Before the donor conference, the US state department announced that Washington would contribute $300m to meet "urgent" humanitarian needs in Gaza.
It remains unclear, however, how the planned reconstruction of Gaza will be undertaken.
The territory is controlled by Hamas and Israel has said it will refuse to approve projects that could benefit the group.
"We definitely don't want to see the goodwill of the international community exploited by Hamas and serve Hamas's extremist purposes," Mark Regev, an Israeli government spokesman, said.
Hamas took full control of Gaza in June 2007 after driving out security forces loyal to Mahmoud Abbas, the Palestinian Authority president and leader of the rival Fatah group.
Hamas, which has not been invited to the conference in Egypt and is labelled a "terrorist" group by the US and the EU, has prepared its own reconstruction plan.
"We are welcoming anyone who wants to reconstruct Gaza, but without any political terms on Hamas or on the Palestinian people," Osama Hamdan, a Beirut-based Hamas official, told Al Jazeera.
Israel's blockade of the territory continues to prevent supplies, including construction materials, from crossing into Gaza.
Ban Ki-moon, the UN secretary-general, called the siege "intolerable" and said that border crossings into Gaza must be reopened to allow aid into the devastated territory.
The Ramallah-based Palestinian Authority (PA) says $2.8bn is needed to rebuild Gaza.
A total of $2.25bn has already been pledged by Saudi Arabia ($1bn), Qatar ($250m), Algeria ($100m) and the US ($900m).
The US says its financial assistance cannot be channelled through Gaza's Hamas-run government.
Israel has barred entry of material which it says may have military use, such as cement and steel rods.
"The situation at the border crossings is intolerable.

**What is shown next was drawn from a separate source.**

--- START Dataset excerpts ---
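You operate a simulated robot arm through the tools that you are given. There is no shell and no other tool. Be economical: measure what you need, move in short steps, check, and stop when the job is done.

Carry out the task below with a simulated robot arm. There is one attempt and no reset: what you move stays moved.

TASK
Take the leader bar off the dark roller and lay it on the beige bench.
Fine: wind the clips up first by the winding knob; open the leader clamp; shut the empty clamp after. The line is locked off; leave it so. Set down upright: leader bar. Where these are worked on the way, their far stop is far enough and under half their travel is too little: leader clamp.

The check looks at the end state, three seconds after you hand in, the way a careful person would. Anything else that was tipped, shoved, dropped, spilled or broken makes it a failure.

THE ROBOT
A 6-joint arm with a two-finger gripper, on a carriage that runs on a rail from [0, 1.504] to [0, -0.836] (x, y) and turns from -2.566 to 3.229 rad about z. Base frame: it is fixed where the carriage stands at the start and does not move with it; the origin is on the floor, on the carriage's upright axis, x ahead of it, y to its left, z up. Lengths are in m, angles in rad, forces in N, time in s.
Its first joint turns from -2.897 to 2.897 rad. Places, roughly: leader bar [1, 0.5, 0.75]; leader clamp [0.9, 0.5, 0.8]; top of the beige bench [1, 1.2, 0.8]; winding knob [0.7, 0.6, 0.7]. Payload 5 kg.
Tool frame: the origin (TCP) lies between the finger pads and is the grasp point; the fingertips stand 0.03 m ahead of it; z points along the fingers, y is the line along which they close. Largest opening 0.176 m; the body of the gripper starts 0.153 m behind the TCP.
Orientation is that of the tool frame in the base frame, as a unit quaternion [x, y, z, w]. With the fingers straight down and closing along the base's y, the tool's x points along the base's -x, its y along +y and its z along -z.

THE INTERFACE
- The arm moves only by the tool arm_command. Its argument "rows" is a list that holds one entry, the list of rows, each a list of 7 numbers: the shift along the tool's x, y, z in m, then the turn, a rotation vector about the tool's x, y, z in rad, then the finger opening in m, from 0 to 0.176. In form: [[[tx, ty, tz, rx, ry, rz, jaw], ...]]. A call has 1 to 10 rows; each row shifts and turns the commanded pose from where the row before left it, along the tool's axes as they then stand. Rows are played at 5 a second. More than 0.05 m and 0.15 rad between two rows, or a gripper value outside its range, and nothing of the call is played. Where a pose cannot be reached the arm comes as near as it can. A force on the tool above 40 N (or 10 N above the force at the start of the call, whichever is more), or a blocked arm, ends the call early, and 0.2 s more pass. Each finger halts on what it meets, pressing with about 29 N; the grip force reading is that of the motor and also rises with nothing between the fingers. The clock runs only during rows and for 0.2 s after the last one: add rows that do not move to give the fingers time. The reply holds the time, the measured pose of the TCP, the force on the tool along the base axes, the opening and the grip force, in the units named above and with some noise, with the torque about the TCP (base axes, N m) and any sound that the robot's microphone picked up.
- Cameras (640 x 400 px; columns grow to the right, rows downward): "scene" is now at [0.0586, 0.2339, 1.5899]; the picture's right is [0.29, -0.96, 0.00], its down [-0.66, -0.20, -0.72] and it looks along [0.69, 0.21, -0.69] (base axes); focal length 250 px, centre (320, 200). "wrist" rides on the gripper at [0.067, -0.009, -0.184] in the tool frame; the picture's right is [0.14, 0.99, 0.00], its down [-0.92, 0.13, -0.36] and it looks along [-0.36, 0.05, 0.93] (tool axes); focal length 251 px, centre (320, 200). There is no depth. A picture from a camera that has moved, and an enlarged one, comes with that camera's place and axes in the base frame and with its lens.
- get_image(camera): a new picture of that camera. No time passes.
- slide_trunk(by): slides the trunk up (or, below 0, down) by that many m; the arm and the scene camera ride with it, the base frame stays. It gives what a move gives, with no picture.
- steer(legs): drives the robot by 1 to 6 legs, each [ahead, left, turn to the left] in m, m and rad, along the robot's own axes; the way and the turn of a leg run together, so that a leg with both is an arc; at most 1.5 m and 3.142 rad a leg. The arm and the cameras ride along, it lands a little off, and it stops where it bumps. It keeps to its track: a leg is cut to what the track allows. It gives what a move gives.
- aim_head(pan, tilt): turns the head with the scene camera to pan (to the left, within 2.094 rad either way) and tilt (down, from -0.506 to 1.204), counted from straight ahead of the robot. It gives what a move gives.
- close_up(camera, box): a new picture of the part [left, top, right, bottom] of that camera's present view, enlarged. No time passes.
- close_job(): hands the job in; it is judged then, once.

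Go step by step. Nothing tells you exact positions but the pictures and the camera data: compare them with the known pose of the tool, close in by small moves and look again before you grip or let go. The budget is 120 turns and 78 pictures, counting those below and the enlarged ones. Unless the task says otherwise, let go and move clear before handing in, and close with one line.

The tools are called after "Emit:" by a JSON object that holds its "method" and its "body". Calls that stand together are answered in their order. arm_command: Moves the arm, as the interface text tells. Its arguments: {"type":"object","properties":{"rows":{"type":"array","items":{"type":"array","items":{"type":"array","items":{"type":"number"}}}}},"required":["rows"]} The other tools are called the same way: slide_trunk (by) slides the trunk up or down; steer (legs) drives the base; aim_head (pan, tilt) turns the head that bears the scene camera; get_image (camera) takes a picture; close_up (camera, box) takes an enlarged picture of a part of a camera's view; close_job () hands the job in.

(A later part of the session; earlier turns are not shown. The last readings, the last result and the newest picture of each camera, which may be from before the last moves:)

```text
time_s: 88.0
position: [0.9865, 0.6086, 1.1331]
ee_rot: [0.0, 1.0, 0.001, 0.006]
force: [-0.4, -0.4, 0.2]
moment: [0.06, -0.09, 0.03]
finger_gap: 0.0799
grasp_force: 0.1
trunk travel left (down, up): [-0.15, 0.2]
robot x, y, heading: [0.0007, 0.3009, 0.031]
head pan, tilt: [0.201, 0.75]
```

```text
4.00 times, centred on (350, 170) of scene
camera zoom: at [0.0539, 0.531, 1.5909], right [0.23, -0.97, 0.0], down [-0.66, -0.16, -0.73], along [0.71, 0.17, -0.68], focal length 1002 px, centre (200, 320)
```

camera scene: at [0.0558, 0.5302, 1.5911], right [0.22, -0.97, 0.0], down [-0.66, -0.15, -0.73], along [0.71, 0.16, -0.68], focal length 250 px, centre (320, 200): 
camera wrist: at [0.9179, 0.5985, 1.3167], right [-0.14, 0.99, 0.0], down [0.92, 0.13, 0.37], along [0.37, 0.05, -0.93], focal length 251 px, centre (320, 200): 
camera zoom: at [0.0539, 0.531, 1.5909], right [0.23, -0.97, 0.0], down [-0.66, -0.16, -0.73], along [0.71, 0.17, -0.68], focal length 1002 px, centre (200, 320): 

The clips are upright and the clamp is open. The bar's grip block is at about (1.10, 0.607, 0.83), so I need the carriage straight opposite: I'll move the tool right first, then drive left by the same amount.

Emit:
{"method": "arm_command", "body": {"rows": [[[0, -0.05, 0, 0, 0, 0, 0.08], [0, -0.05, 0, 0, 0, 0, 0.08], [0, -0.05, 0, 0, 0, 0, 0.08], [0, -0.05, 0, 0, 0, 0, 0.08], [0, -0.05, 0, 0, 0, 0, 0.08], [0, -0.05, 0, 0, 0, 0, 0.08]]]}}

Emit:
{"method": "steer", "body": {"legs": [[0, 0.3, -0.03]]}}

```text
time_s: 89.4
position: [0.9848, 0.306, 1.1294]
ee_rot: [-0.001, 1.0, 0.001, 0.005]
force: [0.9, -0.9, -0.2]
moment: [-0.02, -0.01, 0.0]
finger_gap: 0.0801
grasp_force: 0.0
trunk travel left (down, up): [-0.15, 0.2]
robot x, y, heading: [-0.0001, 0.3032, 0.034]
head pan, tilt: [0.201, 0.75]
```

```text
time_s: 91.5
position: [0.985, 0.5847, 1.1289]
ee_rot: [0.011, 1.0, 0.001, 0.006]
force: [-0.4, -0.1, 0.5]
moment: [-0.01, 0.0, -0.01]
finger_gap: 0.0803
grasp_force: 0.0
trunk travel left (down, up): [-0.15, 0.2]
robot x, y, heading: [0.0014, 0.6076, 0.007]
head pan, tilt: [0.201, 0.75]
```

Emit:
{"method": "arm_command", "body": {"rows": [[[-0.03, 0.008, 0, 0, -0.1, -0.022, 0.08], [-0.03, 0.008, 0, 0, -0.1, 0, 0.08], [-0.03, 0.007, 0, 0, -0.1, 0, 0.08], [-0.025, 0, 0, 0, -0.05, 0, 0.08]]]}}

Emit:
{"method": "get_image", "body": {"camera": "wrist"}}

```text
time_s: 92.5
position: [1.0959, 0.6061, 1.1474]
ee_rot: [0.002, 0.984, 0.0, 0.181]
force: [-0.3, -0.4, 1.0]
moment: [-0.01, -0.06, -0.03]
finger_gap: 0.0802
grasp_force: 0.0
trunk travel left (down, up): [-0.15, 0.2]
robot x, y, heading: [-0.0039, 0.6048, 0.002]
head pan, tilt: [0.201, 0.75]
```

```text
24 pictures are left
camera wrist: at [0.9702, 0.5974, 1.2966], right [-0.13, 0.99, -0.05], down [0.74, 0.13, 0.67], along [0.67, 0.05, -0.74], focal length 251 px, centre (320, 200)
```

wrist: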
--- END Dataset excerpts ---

Aid workers do not have access. Essential commodities cannot get in," he told donors.
"Our first and indispensable goal is to open crossings."
Marc Gopin, from the Institute for Conflict Analysis and Resolution at George Mason University, told Al Jazeera there was "no real addressing of the political fallout in the long run".
"They can't even get in humanitarian aid at this point because the [Israeli] blockade is so severe," he said.
Abbas said that without a political settlement to the conflict any aid would be insufficient to meet Gazans' needs.
"We appreciate your presence and the financial, economic and technical support that you are giving to the Palestinian people but we insist on the pressing need to achieve substantial progress towards a just settlement," he said at the donor conference.
The Israeli assault on the Gaza Strip ended after Israel called a halt to the fighting on January 18. Hamas announced its own ceasefire the following day.
More than 1,300 Palestinians, including women and children, died during the war on Gaza, which Israel launched with the stated aim of preventing rocket fire from fighters based in the coastal territory.
At least 13 Israelis, three of them civilians, were also killed.
However, rocket fire has continued and Ehud Olmert, the outgoing Israeli prime minister, on Sunday vowed a "painful" response if the attacks on southern Israel did not stop.
Hillary Clinton, on her first visit to the Middle East since becoming the US secretary of state, said that US aid to the Palestinians, which will include another $600m for the PA, would be part of a broader effort to achieve peace in the region.
"Only by acting now can we turn this crisis into an opportunity to move us closer to our shared goals," Clinton said in prepared remarks for the conference in the Egyptian coastal resort of Sharm el-Sheikh.
However, she also confirmed that US funds would not be channelled through the Hamas government in Gaza.
"We have worked with the Palestinian Authority to install safeguards that will ensure our funding is only used where and for whom it is intended and does not end up in the wrong hands," she said.
"We will work with our Palestinian partners, President Abbas and Prime Minister Fayyad to address critical humanitarian, budgetary, security and infrastructure needs."
Saree Makdisi, the author of Palestine Inside Out: An Everyday Occupation, told Al Jazeera that "it sure looks like more of the same" US policy and that there was no difference between Clinton's stance and that of Condoleezza Rice, her predecessor.
"The most surprising thing isn't that there's no difference, it's that there's no difference in spite of the fact that the [incoming] Israeli government has taken an even more belligerent stand" against the Palestinians and on honouring international law, he said.
Clinton will visit Israel and the West Bank after the conference in Egypt.